*Data*:
____
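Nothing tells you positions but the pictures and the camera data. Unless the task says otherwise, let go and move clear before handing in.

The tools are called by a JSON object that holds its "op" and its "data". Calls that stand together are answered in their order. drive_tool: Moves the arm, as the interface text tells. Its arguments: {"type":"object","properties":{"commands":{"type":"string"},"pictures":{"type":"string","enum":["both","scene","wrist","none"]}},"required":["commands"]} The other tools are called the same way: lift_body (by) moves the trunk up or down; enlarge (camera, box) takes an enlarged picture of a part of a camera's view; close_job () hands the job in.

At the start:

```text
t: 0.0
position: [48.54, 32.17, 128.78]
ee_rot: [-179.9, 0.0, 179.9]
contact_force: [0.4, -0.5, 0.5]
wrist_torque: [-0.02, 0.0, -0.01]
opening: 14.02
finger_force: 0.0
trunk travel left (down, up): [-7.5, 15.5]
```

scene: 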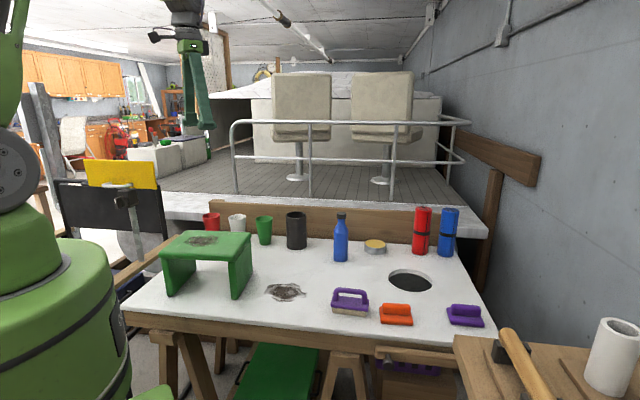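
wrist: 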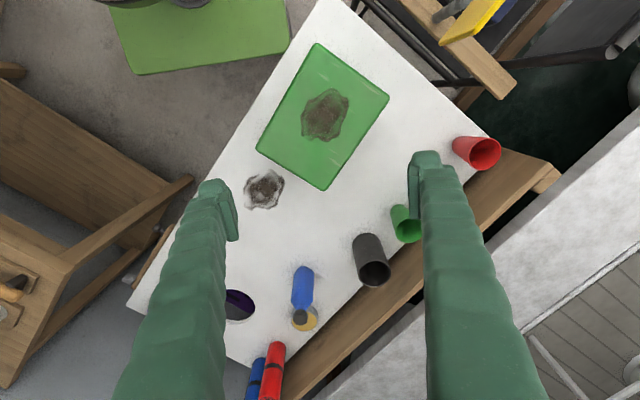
____
*Passage to read*:
Julien Clerc à l’heure anglaise

Julien Clerc à l’heure anglaise
Julien Clerc © DR

Avec Partout la musique vient, son 23e album enregistré à Londres, Julien Clerc, s’oriente vers des sonorités plus pop, teintées de groove anglo-saxon. Le chanteur hexagonal n’en omet pas pour autant, de porter, à la grâce de sa voix, des textes ciselés par des paroliers émérites : Carla Bruni, Gérard Duguet-Grasser, Maxime Le Forestier et surtout Alex Beaupain. À 67 ans, Julien Clerc se déclare heureux, serein, et toujours enthousiaste à l’idée de créer ses petits bijoux du quotidien : ses chansons.

Comme une envie d’autres couleurs musicales, de booster ses tempos, de relever les chœurs façon pop, de claquer des doigts façon "yeah" : pour son 23e album, Partout la musique vient, l’intarissable Julien Clerc, 67 ans, toujours en quête de nouveaux défis, loin de toute réminiscence, a exporté la production de son disque, sous les cieux londoniens. "Tous les jours, pour me rendre à pied au studio, je traversais Abbey Road, raconte-t-il. J’en ai même fait un projet familial : vivre trois mois à l’heure de Big Ben…".

À l’origine de ce voyage, il y avait ce besoin du savoir-faire anglo-saxon, ces talents "sonores", ces aspirations à la pop, au groove. L’aventure aurait pu se dérouler aux États-Unis, trois producteurs étaient en lice… Mais un homme, en particulier, séduit Julien : le Londonien Jimmy Hogarth, qui a entre autres, collaboré avec Amy Winehouse, James Blunt, ou Suzanne Vega.
 
Sa voix, son fil rouge.
 
"Le point commun entre ces artistes et moi ? L’importance d’une voix particulière, dit-il. J’adore la façon d’Hogarth de mettre en lumière cet instrument, d’honorer le chant, mais aussi de reléguer, un peu en arrière-plan, le piano... " Sa voix, justement ? Le chanteur de Femmes, je vous aime, en parle sans prétention, comme d’un outil précieux : son fil rouge. "J’ai remarqué, très jeune, son pouvoir sur l’auditoire, dit-il. Au début, j’utilisais à l’instinct ce cadeau de la nature, jouais de mon vibrato, sombrais dans la facilité. Ma professeure de chant m’a appris à la domestiquer, à la maîtriser avec plus de justesse".
____
*Written instruction*: Quote the passage to read word for word, starting at "Comme une envie" and ending with "ou Suzanne Vega.".

*Answer to this problem*:
Comme une envie d’autres couleurs musicales, de booster ses tempos, de relever les chœurs façon pop, de claquer des doigts façon "yeah" : pour son 23e album, Partout la musique vient, l’intarissable Julien Clerc, 67 ans, toujours en quête de nouveaux défis, loin de toute réminiscence, a exporté la production de son disque, sous les cieux londoniens. "Tous les jours, pour me rendre à pied au studio, je traversais Abbey Road, raconte-t-il. J’en ai même fait un projet familial : vivre trois mois à l’heure de Big Ben…".

À l’origine de ce voyage, il y avait ce besoin du savoir-faire anglo-saxon, ces talents "sonores", ces aspirations à la pop, au groove. L’aventure aurait pu se dérouler aux États-Unis, trois producteurs étaient en lice… Mais un homme, en particulier, séduit Julien : le Londonien Jimmy Hogarth, qui a entre autres, collaboré avec Amy Winehouse, James Blunt, ou Suzanne Vega.